After gathering momentum for a couple of years, Baker Boy found a national platform in 2019: He was named Young Australian of the Year, was nominated for three ARIA awards and even appeared on Play School.

On the weekend, he was named Artist of the Year at the Darwin-presented awards, for the second year running.

“To my family back in Darwin across Arnhem Land, I’m so proud to represent my people and so overwhelmed by the support and success I have achieved rapping in Yolngu Matha and English,” said Baker Boy, accepting the award via video link.

His track Meditjin, featuring New Zealand artist Jess B, won song of the year and film clip of the year.

When he released the track in November, Baker Boy explained its creation: Meditjn means medicine in his language Yolngu Matha.

“Music is the best meditjin. It brings everyone together, makes you want to dance, love, laugh, vibe and feel and I wrote Meditjin with just that in mind,” he said at the time.

From the heart

Baker Boy, born Danzal Baker, grew up in remote communities in Arnhem Land in the Northern Territory.

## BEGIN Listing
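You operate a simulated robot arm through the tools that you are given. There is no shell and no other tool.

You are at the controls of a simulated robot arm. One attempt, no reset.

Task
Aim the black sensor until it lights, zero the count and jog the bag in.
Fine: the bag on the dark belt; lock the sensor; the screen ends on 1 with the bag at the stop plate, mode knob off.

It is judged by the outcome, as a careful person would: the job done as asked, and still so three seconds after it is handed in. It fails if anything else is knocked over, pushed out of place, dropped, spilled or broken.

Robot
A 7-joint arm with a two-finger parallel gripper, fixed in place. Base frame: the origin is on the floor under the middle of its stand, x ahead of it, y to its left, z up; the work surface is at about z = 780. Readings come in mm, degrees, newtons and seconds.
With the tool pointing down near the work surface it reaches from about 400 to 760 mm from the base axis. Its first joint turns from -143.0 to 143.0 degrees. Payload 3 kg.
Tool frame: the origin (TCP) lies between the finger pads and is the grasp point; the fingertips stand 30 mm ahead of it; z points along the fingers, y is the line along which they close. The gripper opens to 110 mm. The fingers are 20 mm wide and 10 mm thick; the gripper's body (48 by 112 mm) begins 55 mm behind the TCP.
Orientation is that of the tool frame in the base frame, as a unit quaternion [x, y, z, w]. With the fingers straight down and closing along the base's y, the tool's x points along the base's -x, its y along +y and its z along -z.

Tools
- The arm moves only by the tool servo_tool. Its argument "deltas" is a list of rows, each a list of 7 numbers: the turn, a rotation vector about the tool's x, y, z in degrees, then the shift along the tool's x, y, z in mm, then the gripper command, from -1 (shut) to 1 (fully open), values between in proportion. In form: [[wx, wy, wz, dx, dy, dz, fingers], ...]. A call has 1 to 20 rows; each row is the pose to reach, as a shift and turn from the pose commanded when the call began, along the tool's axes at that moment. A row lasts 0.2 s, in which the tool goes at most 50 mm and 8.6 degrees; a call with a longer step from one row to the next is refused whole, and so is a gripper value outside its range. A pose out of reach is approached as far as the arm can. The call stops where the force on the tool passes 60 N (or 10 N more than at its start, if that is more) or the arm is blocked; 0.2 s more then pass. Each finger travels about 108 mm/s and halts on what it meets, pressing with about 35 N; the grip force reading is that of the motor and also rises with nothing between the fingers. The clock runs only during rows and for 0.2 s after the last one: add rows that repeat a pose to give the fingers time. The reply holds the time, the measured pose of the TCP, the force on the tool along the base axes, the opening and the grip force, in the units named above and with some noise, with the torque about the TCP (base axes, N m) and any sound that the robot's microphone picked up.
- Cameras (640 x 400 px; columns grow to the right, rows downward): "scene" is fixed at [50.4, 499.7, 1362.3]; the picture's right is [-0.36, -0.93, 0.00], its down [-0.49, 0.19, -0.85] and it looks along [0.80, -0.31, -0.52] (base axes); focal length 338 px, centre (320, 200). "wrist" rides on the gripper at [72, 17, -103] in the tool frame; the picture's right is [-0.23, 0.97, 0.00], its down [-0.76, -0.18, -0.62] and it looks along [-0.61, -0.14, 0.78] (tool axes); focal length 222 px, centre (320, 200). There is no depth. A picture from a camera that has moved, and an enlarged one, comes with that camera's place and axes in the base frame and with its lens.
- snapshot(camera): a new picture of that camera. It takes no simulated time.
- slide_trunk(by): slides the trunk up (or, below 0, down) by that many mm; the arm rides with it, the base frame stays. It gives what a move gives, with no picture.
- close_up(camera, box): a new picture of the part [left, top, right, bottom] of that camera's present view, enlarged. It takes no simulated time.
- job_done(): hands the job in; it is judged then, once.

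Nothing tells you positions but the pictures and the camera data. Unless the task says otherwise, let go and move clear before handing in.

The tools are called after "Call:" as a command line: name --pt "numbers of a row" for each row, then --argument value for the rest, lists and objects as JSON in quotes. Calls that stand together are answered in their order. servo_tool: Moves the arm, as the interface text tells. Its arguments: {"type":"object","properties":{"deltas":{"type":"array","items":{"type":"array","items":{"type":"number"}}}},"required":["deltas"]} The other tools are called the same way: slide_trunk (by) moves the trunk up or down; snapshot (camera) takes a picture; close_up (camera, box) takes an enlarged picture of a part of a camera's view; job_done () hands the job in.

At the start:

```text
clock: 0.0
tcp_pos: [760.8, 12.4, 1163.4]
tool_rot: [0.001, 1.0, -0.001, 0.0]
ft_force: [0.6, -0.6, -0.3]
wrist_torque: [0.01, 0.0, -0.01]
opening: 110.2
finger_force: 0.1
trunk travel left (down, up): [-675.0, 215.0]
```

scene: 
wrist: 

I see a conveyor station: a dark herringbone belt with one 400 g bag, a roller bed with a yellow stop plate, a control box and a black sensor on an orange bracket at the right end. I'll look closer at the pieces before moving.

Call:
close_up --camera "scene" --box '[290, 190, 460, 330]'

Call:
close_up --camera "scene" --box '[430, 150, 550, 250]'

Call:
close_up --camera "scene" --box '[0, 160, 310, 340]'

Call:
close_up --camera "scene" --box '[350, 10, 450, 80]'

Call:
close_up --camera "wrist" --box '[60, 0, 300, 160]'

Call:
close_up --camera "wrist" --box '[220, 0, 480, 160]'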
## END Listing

He now lives in Melbourne, but his roots are never far from his art.

He raps in English and Yolngu Matha.

“It’s who I am and it’s my identity to speak in Yolngu Matha,” Baker told ABC.

“It was my first language that I’ve learned to speak, and then it was my mother’s tongue, which is Burarra.

“For me it was kinda easy to come up with [the raps] but with more of the common language that we speak back in Arnhem Land.

“Especially back home, where most of the kids don’t even speak English as much, for me to rap in Yolngu Matha and teach them to be proud and strong and not be ashamed and keep moving forward and chase your dreams and goals, to teach them through music, it’s like an awesome way to go.

“Because they actually listen to the track and repeat it and actually sing along and some of them start understanding what it means.”

As well as making music, Baker dedicates (when global pandemics allow) himself to travelling the country and connecting with young children in Australia’s remote communities.

He’s also an ambassador with the Australian Literacy and Numeracy Foundation.

Recognising talent

At the awards, Ruby Hunter was posthumously inducted into the Hall of Fame, while her partner Archie Roach was awarded Album of the Year for Tell Me Why, based on his memoir of the same name.

Miiesha, a 20-year-old Queensland artist, won new talent of the year.